Albert: Het beestenspel
Expected to ship in 2-3 weeks.
- Composer: Karel Albert (1901-1987)
- Piano reduction: Karel Albert (1901-1987)
- Format: Full Score & Piano Reduction
- Instrumentation: Orchestra
- Work: Het beestenspel (1933)
- Size: 8.9 x 12.6 inches
- Pages: 94
Description
Het beestenspel for orchestra, including transcription for piano by the composer
Karel Albert studied at the Royal Flemish Conservatory in the town of his birth, and took private lessons with pianist and composer Marinus de Jong.
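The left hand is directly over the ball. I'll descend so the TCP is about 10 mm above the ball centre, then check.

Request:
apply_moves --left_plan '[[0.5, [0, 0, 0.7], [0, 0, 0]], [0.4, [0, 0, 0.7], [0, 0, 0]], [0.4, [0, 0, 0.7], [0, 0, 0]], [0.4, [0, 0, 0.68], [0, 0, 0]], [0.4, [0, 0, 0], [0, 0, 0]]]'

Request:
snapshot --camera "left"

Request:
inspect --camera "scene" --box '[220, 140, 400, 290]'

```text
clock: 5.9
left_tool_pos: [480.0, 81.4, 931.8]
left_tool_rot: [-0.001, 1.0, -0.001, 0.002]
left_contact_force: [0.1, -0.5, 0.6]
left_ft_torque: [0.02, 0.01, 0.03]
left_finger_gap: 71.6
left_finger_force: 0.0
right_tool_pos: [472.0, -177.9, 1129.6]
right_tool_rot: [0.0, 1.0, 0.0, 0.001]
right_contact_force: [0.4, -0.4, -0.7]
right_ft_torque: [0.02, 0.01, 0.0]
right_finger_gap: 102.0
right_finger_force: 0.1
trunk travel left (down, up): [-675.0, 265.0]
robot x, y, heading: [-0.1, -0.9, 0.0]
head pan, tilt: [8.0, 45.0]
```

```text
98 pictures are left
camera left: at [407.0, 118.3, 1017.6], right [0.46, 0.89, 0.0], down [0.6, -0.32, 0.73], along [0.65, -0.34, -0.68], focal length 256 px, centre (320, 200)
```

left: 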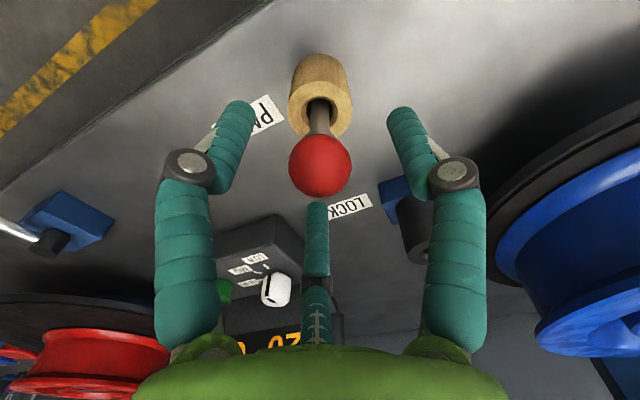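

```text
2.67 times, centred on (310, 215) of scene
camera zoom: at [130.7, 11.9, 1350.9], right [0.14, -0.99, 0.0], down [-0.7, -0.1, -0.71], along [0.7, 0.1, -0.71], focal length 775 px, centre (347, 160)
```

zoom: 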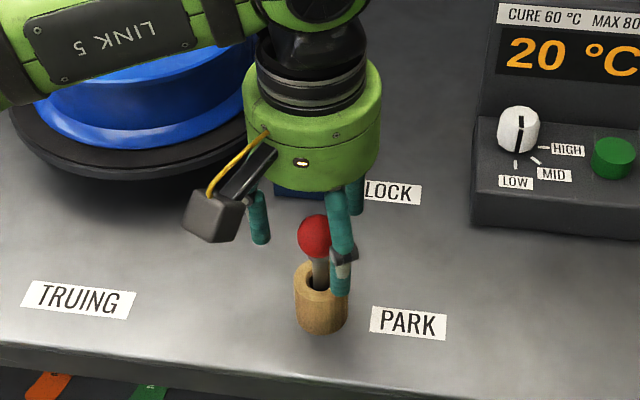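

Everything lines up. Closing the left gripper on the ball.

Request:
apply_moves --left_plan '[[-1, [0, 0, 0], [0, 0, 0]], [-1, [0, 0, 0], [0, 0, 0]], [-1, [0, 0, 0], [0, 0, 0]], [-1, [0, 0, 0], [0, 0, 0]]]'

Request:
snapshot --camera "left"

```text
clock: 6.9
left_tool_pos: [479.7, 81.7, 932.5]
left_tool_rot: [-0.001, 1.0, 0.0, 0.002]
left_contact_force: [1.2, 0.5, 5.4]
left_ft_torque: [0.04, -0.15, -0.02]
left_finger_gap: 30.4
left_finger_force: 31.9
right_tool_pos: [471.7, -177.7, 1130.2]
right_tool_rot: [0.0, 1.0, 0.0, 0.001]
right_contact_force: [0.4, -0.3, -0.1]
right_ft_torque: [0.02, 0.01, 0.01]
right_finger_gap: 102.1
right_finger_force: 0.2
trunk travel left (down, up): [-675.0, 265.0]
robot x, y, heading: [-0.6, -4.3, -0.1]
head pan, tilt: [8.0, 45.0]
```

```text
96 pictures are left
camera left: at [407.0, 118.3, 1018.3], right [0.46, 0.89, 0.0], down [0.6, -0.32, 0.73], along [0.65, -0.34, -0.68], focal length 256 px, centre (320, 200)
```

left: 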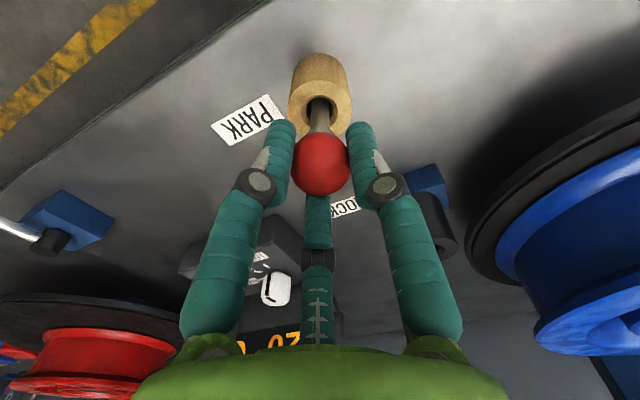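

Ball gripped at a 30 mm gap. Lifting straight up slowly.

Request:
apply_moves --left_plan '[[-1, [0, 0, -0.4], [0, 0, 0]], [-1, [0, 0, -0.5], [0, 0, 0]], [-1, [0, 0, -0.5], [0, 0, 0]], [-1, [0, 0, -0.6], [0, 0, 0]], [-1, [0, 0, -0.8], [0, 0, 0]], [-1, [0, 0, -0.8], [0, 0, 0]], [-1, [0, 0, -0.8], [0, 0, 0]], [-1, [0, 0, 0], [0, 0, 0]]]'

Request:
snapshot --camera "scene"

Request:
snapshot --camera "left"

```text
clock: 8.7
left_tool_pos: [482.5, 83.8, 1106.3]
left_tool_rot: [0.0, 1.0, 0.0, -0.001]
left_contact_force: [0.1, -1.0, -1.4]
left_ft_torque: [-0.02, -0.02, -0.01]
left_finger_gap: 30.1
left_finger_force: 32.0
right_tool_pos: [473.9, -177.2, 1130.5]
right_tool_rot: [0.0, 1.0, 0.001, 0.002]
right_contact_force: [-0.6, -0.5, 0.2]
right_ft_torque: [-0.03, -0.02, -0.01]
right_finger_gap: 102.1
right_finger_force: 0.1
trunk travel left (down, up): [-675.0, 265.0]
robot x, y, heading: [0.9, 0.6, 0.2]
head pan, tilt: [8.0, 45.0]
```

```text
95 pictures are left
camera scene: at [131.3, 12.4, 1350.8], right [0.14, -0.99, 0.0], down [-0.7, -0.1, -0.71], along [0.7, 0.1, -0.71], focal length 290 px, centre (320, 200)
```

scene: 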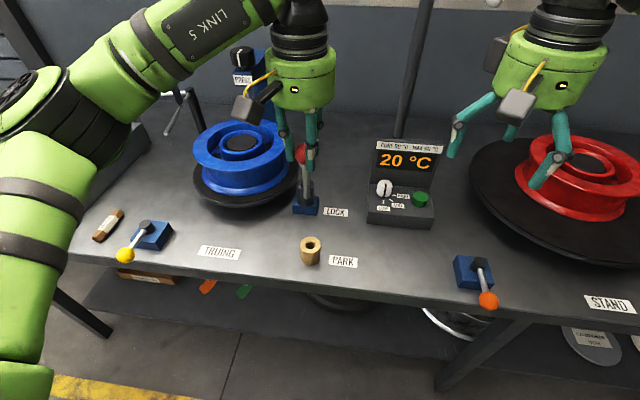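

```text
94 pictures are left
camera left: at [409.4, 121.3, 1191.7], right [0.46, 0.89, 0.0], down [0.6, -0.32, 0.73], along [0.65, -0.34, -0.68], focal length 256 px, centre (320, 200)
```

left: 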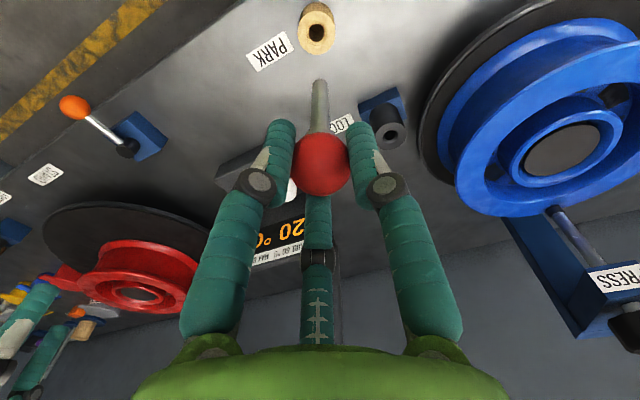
After the First World War he emerged together with August L. Baeyens as a champion of the avant-garde, holding concerts, lectures and conferences and publishing articles in numerous journals. in the 1920s, he made a name for himself as a composer of stage music for productions put on by Het Vlaamse Volkstoneel (The Flemish People's Theatre) and the Théâtre du Marais. Though his stage music leaned heavily towards expressionism, in the latter part of the 1920s his style evolved into what he referred to as ‘constructivism': ‘This was music that strove to be music in its purest form, lines that represent nothing more or less than a plastic value.'
After spending some time teaching at the Stedelijke Normaalschool, a teacher training school in Antwerp, in 1933 he started working for the Belgian National Institute for Radio Broadcasting (NIR). Aside from a brief interlude during World War Two, Albert continued working for the NIR (which changed its name to Belgian Radio and Television or ‘BRT' in 1960) until he retired in 1961. in this role he acted as a powerful advocate for Flemish music, for example by including Dutch translations of operettas in his programme. Prior to World War Two he wrote a number of plays for radio, starting with De mijnramp (‘The Mining Disaster').